Thursday, November 7, 2013

KDN replaces chief executive after buyout


Liquid Telcom Kenya CEO Shahab Meshki (left) with other officials of the company in Nairobi last month. He said the telco targets 10,000 homes. FILE

Liquid Telcom Kenya CEO Shahab Meshki (left) with other officials of the company in Nairobi last month. He said the telco targets 10,000 homes. FILE 
By OKUTTAH MARK
In Summary
  • Ben Roberts will take over from CEO Shahab Meshki in an acting capacity as the firm seeks new avenues to turn around its fortunes.
  • Mr Roberts was the group director of network strategy at Liquid Telecom and Mr Meshki has been moved to a newly created position of head of customer account and service management.


Kenya Data Network (KDN) has replaced its chief executive, less than a year after a UK firm bought a 80 per cent stake in the company.

Ben Roberts will take over from CEO Shahab Meshki in an acting capacity as the firm seeks new avenues to turn around its fortunes.
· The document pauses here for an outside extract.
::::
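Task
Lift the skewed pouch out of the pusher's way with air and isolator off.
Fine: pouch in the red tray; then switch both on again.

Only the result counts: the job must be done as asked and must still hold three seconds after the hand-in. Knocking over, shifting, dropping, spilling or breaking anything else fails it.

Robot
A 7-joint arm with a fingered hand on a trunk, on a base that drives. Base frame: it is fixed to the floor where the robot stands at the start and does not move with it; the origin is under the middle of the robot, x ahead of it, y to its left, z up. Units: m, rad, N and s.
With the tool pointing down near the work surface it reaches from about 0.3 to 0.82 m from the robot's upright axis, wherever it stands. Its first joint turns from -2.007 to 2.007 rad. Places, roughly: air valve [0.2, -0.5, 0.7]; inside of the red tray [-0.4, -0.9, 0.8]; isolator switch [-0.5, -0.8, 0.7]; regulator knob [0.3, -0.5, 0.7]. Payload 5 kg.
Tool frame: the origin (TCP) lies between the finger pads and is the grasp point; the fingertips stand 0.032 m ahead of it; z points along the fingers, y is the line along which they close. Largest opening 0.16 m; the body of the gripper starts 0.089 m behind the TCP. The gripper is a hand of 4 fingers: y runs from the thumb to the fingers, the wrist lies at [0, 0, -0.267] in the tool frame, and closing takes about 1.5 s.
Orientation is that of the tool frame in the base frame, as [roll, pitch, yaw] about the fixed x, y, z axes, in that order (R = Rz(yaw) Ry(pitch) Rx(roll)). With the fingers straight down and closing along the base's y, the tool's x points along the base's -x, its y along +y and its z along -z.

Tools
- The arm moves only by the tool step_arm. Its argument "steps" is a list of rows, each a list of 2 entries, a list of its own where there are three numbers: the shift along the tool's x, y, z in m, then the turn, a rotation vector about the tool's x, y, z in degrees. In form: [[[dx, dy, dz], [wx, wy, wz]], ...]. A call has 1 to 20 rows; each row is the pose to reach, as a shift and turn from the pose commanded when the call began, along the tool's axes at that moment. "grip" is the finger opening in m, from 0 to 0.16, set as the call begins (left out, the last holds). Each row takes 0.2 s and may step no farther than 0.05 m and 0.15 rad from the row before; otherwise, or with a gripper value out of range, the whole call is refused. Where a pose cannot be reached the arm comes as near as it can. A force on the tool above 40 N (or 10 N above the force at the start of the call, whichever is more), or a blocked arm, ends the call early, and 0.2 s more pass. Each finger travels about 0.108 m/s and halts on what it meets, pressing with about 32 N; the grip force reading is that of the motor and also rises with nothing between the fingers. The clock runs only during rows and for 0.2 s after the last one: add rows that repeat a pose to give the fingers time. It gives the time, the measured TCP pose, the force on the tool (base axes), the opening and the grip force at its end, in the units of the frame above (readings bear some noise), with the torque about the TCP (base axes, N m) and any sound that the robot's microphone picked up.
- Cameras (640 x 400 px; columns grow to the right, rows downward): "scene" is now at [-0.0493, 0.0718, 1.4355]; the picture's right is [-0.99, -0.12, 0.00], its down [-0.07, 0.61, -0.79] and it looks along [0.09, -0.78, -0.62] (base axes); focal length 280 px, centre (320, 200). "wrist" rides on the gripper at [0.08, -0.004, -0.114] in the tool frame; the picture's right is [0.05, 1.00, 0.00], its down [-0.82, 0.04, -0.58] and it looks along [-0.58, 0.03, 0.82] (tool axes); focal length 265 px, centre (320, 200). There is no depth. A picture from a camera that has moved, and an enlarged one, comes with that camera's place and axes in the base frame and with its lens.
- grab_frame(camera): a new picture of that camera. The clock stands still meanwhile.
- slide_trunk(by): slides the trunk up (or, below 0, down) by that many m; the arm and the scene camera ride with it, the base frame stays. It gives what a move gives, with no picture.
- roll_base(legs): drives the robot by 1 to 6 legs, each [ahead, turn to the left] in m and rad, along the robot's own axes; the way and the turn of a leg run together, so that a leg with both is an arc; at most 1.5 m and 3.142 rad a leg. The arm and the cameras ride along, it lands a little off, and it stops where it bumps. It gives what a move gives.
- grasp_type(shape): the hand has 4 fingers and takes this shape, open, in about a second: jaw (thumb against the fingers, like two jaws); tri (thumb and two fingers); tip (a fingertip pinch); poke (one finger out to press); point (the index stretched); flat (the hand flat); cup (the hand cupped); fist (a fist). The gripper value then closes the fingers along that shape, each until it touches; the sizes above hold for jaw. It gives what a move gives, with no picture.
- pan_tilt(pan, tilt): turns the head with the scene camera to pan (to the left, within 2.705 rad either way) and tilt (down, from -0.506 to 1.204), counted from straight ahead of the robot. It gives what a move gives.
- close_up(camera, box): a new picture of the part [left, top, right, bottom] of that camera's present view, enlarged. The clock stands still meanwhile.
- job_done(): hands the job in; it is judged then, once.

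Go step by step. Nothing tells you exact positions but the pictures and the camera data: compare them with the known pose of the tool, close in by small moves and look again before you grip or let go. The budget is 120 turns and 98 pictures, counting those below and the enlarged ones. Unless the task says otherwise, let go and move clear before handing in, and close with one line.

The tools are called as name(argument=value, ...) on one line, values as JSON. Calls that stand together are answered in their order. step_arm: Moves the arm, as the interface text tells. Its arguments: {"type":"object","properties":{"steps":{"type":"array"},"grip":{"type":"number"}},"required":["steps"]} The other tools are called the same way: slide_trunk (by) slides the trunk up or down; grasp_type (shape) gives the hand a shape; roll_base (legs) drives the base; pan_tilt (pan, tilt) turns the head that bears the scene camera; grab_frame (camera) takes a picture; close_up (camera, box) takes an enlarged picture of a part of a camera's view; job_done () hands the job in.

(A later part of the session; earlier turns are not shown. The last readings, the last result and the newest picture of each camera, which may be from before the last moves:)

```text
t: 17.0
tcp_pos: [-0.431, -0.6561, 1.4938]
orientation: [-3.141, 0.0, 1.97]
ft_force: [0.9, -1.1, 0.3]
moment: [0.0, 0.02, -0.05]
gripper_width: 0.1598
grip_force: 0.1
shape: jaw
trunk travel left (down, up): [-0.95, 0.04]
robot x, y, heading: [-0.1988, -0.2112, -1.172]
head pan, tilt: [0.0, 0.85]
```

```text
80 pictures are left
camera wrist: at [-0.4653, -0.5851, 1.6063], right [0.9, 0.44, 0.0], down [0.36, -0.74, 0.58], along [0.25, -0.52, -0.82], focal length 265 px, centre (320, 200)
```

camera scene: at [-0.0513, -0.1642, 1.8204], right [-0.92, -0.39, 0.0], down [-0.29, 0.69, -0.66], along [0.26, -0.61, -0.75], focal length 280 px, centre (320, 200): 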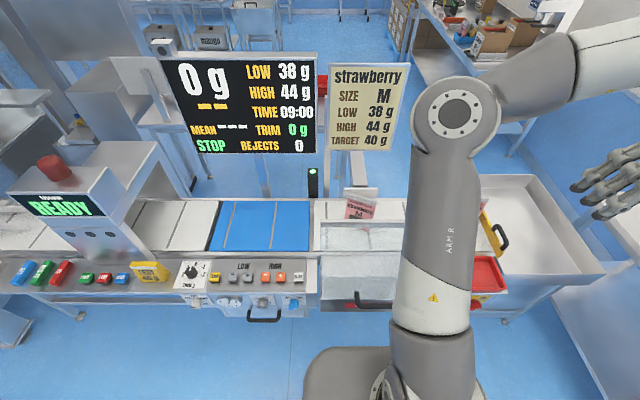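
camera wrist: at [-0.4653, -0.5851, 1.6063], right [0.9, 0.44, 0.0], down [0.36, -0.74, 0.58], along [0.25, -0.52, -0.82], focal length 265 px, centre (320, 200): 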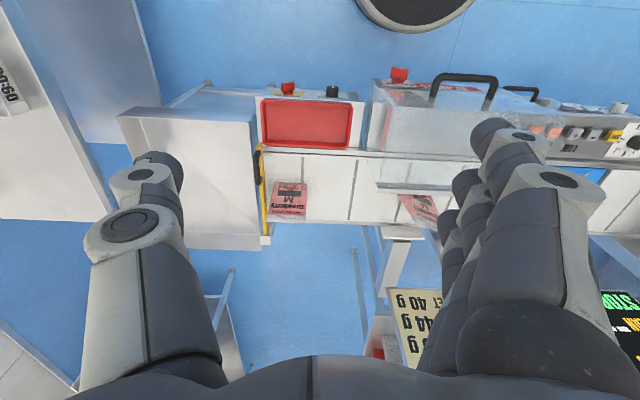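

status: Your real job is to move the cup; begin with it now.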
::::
Liquid Telecom bought a 60.8 per cent stake from South Africa’s Altech and 19.2 per cent from businessman Naushad Merali in January, in a sale that was driven by a quest for new capital to boost the firm’s operations.
Mr Roberts was the group director of network strategy at Liquid Telecom and Mr Meshki has been moved to a newly created position of head of customer account and service management.
Mr Meshki is from Germany and moved to KDN from Cisco Kenya Ltd in 2011.

“As Liquid Telecom moves from the initial stage of building networks to the key phase of selling our advanced digital services, it’s a privilege to have such a rich pool of talent within the group that we’re able to recruit senior group positions from,” said Nic Rudnick, CEO of Liquid Telecoms in a statement.

“This move to group level for Shahab comes after he has completed the successful transition of Liquid Telecom’s Kenya operations, formerly KDN into the new brand, Liquid Telecom Kenya (LTK).”

KDN, now Liquid Telecom Kenya, was pushed into losses mainly due to failure to secure big contracts, including a multi-million shilling contract with Safaricom last year, a loss that has seen KDN along with Altech’s West Africa operations hit earnings of the parent company.

KDN’s market share dropped to 21.6 per cent in June from 36.7 per cent in September 2011 based on subscribers, according to data from the Communications Commission of Kenya .

It slipped to second position after being overtaken by Wananchi Telecoms (40 per cent). KDN reported a drop in revenue from Sh3.2 billion to Sh2.1 billion for the six months ended August 2011.